** WHAT NEEDS TO BE DONE **
Work out the number of lines in the listing that include the string "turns". Reply with that number alone.

▬▬▬▬▬▬▬▬▬▬

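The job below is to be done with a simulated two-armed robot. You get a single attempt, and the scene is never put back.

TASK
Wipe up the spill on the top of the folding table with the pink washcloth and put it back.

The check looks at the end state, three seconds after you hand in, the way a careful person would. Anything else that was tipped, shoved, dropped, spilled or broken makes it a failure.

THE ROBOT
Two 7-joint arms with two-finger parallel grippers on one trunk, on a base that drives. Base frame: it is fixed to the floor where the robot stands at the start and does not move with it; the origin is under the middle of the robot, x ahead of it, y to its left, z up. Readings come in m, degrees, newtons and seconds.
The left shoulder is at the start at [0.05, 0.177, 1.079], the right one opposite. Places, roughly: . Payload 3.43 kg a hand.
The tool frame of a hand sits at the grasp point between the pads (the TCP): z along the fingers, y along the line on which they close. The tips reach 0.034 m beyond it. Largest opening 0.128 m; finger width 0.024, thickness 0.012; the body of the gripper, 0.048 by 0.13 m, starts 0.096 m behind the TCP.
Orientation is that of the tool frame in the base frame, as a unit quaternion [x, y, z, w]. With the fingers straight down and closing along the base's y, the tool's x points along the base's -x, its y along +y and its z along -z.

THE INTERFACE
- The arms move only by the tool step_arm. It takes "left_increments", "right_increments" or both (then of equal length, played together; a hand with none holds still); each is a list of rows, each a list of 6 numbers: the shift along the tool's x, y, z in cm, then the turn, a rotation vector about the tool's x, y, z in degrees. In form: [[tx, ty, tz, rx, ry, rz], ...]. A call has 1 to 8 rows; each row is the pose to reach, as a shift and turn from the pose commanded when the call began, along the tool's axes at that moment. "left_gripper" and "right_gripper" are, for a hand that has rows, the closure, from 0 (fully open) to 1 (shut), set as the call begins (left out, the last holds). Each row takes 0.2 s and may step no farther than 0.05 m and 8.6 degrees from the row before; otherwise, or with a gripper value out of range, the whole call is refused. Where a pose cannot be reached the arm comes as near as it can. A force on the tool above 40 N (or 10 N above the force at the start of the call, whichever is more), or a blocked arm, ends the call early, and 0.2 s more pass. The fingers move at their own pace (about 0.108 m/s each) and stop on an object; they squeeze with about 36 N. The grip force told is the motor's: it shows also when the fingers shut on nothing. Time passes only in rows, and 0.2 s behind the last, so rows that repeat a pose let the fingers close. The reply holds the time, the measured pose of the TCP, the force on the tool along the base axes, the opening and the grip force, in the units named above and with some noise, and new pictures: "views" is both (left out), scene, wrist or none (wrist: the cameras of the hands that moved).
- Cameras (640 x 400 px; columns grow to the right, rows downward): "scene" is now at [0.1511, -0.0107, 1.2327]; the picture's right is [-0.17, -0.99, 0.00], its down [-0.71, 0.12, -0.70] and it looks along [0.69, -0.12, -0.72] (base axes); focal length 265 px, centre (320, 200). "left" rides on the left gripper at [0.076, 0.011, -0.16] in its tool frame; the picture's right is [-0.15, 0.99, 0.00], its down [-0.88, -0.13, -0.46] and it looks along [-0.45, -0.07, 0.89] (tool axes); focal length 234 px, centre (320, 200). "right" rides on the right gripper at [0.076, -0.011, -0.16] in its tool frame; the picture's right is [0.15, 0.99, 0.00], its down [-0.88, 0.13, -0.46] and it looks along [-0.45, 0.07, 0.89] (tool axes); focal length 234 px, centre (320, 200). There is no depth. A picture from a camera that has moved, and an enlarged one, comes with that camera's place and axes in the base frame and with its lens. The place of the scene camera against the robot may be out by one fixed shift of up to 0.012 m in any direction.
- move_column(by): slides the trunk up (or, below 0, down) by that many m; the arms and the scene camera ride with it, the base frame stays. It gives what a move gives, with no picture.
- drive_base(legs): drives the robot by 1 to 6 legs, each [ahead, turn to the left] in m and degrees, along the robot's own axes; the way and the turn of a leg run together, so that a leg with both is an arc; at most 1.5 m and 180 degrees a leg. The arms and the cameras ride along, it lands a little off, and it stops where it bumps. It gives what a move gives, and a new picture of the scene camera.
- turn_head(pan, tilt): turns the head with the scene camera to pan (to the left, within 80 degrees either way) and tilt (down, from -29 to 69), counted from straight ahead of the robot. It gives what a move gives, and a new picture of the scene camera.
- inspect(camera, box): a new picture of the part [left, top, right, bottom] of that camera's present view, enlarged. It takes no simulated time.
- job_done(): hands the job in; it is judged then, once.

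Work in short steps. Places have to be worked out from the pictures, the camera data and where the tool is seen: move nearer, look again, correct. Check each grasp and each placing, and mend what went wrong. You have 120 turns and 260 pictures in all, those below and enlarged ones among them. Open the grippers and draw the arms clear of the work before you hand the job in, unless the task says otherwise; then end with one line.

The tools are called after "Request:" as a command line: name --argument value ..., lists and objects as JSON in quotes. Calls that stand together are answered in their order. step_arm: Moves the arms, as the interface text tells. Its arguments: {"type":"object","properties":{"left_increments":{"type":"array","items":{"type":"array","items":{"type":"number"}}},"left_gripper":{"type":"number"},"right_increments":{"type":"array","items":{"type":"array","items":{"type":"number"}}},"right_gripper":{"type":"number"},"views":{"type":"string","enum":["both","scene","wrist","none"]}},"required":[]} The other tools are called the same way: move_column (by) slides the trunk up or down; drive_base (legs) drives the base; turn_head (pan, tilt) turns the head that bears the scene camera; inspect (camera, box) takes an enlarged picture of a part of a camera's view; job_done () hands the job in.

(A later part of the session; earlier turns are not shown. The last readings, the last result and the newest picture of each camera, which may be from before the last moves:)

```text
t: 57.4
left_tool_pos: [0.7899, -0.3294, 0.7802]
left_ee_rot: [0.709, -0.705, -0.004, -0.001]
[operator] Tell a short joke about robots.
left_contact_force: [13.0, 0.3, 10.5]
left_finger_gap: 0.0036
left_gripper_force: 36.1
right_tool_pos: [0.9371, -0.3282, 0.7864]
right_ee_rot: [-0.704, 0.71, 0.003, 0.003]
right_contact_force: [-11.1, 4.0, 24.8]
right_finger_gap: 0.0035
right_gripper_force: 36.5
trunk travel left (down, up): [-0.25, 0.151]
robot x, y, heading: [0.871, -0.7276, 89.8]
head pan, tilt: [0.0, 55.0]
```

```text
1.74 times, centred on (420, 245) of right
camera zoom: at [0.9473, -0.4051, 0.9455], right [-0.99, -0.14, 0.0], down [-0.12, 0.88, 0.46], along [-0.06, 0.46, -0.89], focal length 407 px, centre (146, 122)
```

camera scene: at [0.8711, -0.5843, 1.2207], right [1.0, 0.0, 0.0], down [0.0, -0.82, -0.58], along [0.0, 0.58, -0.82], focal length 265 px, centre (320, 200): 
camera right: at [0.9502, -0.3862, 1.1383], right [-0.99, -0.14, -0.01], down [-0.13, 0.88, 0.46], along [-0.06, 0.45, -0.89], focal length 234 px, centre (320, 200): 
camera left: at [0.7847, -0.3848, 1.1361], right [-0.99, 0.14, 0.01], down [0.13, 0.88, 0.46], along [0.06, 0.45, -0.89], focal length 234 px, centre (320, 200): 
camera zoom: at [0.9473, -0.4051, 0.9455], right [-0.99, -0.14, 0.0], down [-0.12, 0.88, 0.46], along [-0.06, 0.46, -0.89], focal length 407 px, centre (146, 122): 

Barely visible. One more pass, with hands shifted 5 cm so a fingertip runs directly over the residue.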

▬▬▬▬▬▬▬▬▬▬

** FULL ANSWER **
4